We notice each of the grounds of appellant's motion for rehearing, in inverse order.
(1) Newly discovered evidence. The property in question was stolen on the night of February 5, 1933. Appellant and his witnesses locate him at the residence of Mr. Turner that night, thus making out a defense of an alibi, if believed by the jury. The two newly discovered witnesses make affidavits that they knew appellant well, and that they saw and were with him at Turner's residence on the night of February 5, 1933. Being well known to and by appellant, such knowledge was necessarily known to appellant at the time of his trial, and hence can not in any sense be said to be newly discovered. Aven v. State,95 Tex. Crim. 155; Behrens v. State, 99 Tex.Crim. Rep.; Garlington v. State, 99 Tex.Crim. Rep.; White v. State, 94 Tex.Crim. Rep.; Cooper v. State, 103 Tex. Crim. 226; Brady v. State, 119 Tex.Crim. Rep.; Jackson v. State, 115 Tex.Crim. Rep..

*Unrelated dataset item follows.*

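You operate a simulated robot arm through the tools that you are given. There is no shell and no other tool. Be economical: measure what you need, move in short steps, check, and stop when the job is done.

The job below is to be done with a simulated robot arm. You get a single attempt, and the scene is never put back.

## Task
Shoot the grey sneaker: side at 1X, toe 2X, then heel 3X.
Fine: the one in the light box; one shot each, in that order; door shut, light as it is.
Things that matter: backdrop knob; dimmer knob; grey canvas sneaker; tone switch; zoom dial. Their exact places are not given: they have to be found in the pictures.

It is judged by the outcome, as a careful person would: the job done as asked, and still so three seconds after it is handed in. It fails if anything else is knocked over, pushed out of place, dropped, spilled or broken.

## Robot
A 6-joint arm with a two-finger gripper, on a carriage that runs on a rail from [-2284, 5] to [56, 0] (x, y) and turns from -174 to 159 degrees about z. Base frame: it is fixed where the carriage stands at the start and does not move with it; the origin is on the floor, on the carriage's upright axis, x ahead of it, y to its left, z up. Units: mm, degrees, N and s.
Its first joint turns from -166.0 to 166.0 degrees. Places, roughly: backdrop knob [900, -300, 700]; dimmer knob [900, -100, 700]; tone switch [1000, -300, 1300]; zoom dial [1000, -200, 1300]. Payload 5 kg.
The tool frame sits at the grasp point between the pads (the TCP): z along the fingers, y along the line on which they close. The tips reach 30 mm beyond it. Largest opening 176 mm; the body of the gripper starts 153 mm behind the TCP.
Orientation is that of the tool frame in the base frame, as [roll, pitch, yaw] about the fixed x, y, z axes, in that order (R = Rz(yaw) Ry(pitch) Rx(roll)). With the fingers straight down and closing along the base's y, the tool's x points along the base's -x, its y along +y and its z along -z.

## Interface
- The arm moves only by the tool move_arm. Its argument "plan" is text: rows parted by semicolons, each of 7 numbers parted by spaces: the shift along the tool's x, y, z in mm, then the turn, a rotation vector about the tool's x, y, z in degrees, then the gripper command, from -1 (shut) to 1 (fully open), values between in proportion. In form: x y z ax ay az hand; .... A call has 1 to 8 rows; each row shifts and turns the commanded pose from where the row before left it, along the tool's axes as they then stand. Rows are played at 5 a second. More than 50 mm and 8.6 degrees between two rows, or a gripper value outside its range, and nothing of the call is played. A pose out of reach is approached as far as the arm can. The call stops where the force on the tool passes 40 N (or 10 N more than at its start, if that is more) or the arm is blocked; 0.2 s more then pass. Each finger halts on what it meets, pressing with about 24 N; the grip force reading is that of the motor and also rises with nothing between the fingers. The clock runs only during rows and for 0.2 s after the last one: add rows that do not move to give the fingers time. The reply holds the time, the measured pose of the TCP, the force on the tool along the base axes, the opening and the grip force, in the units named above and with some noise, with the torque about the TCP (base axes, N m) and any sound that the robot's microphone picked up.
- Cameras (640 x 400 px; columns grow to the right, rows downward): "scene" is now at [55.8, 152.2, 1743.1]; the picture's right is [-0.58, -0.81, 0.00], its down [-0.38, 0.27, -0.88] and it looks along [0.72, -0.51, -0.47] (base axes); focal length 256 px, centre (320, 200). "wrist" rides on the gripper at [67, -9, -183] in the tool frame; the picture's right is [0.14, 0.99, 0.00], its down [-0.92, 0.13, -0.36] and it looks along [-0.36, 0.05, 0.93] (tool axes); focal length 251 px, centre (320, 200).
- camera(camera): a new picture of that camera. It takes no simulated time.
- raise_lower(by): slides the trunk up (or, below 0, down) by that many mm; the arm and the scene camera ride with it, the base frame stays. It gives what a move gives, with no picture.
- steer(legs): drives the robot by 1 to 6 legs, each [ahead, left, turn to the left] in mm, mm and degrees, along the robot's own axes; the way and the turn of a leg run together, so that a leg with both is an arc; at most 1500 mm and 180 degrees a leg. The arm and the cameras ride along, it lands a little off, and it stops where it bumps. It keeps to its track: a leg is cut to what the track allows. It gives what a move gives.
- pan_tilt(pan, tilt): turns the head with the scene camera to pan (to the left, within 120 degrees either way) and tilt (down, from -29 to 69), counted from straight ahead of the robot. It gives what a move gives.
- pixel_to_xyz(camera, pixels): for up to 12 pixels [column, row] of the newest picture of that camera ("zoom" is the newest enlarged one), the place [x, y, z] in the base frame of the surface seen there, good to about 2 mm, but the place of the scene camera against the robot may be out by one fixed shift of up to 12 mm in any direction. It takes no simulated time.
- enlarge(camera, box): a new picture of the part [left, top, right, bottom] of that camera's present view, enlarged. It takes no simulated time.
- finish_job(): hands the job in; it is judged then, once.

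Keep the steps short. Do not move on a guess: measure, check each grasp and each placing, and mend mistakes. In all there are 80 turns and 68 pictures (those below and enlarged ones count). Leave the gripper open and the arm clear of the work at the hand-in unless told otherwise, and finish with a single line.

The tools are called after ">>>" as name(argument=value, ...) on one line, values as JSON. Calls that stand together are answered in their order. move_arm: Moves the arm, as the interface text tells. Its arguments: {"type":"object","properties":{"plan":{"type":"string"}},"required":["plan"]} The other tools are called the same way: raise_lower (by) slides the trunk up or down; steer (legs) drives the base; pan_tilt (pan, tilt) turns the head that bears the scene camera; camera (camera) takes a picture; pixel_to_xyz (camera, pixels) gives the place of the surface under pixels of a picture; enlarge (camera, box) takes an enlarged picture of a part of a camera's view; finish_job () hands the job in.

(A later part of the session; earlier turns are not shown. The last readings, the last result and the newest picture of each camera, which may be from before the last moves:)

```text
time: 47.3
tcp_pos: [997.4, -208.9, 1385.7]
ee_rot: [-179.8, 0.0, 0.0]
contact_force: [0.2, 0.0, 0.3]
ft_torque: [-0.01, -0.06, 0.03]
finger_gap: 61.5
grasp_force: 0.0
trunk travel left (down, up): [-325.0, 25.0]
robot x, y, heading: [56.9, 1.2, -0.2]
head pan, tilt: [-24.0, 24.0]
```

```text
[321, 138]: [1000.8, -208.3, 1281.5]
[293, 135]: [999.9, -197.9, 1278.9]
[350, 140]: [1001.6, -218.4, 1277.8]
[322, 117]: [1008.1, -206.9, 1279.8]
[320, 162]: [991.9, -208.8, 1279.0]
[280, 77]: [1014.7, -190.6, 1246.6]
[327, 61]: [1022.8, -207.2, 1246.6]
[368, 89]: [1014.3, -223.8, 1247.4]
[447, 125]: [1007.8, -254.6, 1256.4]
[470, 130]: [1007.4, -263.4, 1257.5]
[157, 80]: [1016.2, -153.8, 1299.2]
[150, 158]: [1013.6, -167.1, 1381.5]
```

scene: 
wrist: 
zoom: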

(2) The allegation of the date of the alleged theft as of January 7, 1933, is not fatally variant from proof of such theft on February 5, 1933, the indictment having been returned in April of said year. Article 396, C. C. P., subdiv. 6; Lucas v. State, 27 Texas App., 323; Cudd v. State, 28 Texas App., 129; Venn v. State, 85 Tex.Crim. Rep.; Daniel v. State, 90 Tex.Crim. Rep.; Guynes v. State, 96 Tex. Crim. 650; Mathis v. State, 97 Tex.Crim. Rep..
(3) The evidence appears to be entirely sufficient. The recitals of the facts herein in our original opinion are correct, and show ample testimony to support the verdict.
Being unable to agree with any contention made by appellant, the motion for rehearing will be overruled.